Emily White is well known to the people of Huntly through the Huntly Summer School and the Isla Quartet. She was working as a trombonist when she heard the beautiful and inspiring sound of the baroque violin. She took violin lessons from Rachel Podger then Walter Reiter and studied with him at Trinity College of Music for a postgraduate course in historical violin performance. With her performance of Bach's Chaconne from the Solo Partita in D minor she won the Trinity Early Music Prize 2007. Emily has enjoyed being a member of Devon Baroque, directed by Maggie Faultless, for several years. She has also played violin with The Scholars Baroque, Concerto Caledonia and Shakespeare's Globe Theatre. She set up The Isla Quartet, which released their first disc Center of Huntly in 2008. She created and directs the annual Huntly Summer School which combines the traditional Scottish and classical styles of learning. She also continues to work as a trombone player, is a member of the English Cornette and Sackbut Ensemble, and appeared on BBC Radio 3's In Tune with her modern brass quintet Chaconne to showcase music from their recent CD release Dancing in the Dark. Emily freelances with the Orchestra of the Age of Enlightenment, the English National Ballet and the Orchestra of the Eighteenth Century. She continues to work extensively as a teacher and coach of trombone, sackbut and baroque violin.

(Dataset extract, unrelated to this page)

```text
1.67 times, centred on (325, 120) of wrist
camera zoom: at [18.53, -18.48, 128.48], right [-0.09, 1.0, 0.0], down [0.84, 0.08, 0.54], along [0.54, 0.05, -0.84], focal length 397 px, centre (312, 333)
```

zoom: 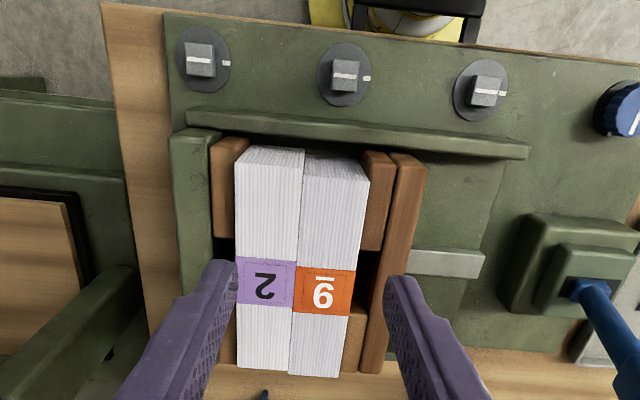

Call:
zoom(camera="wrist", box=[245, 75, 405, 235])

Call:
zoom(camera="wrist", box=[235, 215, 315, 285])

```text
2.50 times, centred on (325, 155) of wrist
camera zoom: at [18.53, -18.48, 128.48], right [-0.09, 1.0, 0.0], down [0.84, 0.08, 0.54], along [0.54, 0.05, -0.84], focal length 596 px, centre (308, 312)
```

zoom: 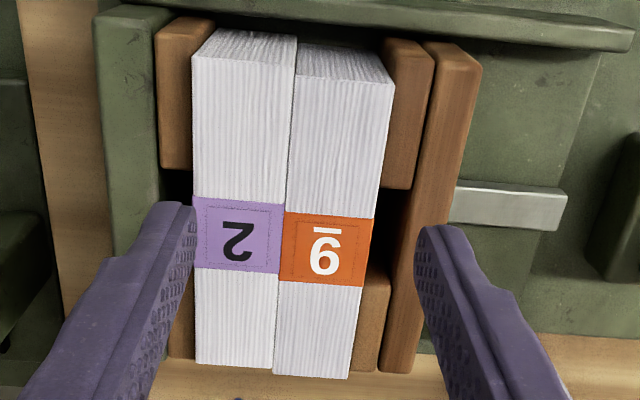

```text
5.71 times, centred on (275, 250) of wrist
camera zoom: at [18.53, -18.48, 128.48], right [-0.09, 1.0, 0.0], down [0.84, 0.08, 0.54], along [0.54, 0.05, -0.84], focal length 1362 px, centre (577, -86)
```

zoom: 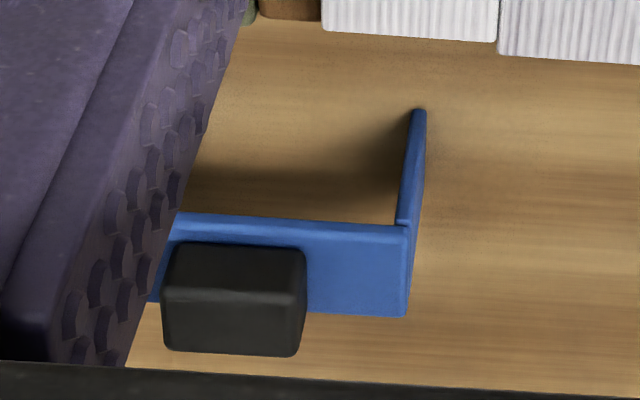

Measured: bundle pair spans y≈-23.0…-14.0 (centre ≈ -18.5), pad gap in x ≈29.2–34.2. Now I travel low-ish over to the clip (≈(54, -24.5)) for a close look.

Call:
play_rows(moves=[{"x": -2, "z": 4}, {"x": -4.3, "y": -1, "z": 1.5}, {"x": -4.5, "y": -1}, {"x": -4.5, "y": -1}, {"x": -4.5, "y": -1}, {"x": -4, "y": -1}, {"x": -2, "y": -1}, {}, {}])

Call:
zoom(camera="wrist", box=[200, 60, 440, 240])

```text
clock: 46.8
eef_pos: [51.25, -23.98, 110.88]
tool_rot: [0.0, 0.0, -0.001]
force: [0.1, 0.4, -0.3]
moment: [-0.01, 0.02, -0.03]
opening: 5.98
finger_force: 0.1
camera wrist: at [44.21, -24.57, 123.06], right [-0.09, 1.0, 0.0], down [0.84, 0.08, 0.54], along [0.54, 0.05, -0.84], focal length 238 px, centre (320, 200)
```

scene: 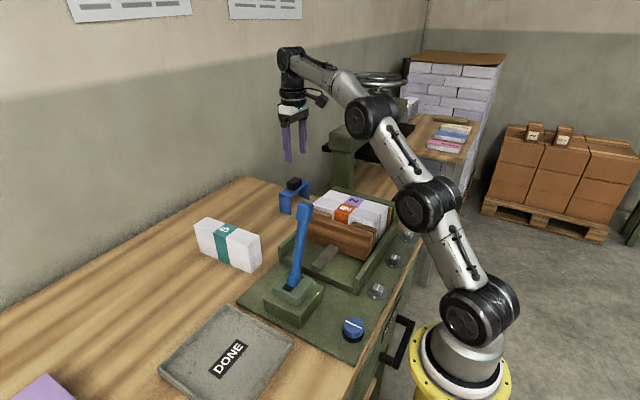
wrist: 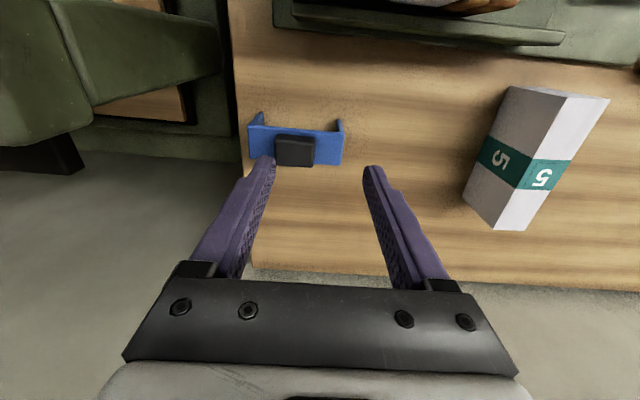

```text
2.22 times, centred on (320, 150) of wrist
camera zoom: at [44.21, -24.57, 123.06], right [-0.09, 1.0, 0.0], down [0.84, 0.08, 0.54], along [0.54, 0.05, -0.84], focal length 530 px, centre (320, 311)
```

Steve Bingham studied violin with Emmanuel Hurwitz, Sidney Griller and the Amadeus Quartet at the Royal Academy of Music from 1981 to 1985, where he won prizes for orchestral leading and string quartet playing. In 1985 he formed the Bingham String Quartet, an ensemble that has become one of the foremost in the UK, with an enviable reputation for both classical and contemporary repertoire. The Quartet has recorded numerous CDs and has worked for radio and television both in the UK and as far afield as Australia. The group has toured in Europe, the Middle East and Australia and has worked with distinguished musicians such as Jack Brymer, Raphael Wallfisch, Michael Collins and David Campbell. The Quartet's educational activities have included residencies at London's South Bank Centre, for several UK festivals and at Radley College. The Quartet is also known for its many performances of new works by some of the best young composers in Britain.

Steve has appeared as guest leader with many orchestras including the BBC Scottish Symphony Orchestra, the Scottish Chamber Orchestra, English National Ballet and English Sinfonia. He has given solo recitals both in the UK and America and his concerto performances include works by Bach, Vivaldi, Bruch, Prokofiev, Mendelssohn and Sibelius, given in venues as prestigious as St John's Smith Square and the Royal Albert Hall. Steve is also a conductor of some repute and is currently principal conductor of Ely Sinfonia, the City of Peterborough Symphony Orchestra and the Ad Hoc Sinfonia. In the field of world music Steve has collaborated with several notable musicians including guitarist Jason Carter and players such as Sanju Vishnu Sahai (tabla), Baluji Shivastrav (sitar) and Abdullah Ibrahim (piano). Steve also plays live with No-Man, the progressive art-rock duo of Tim Bowness and Steven Wilson. In recent years Steve is much in demand providing violin backing for many different artists and styles, from folk singer-songwriter ballads to prog rock! Steve is internationally renowned for his solo violin recitals, where he mixes acoustic pieces with live-looped electric violin arrangements in his own unique way. He has recorded four solo albums, Duplicity, Ascension, Third and, released in July 2014, The Persistence of Vision (which includes Bach's D minor Partita), alongside many single tracks, and he is currently planning two new releases for 2015. Steve's interests include ornithology, photography and Celtic knotwork.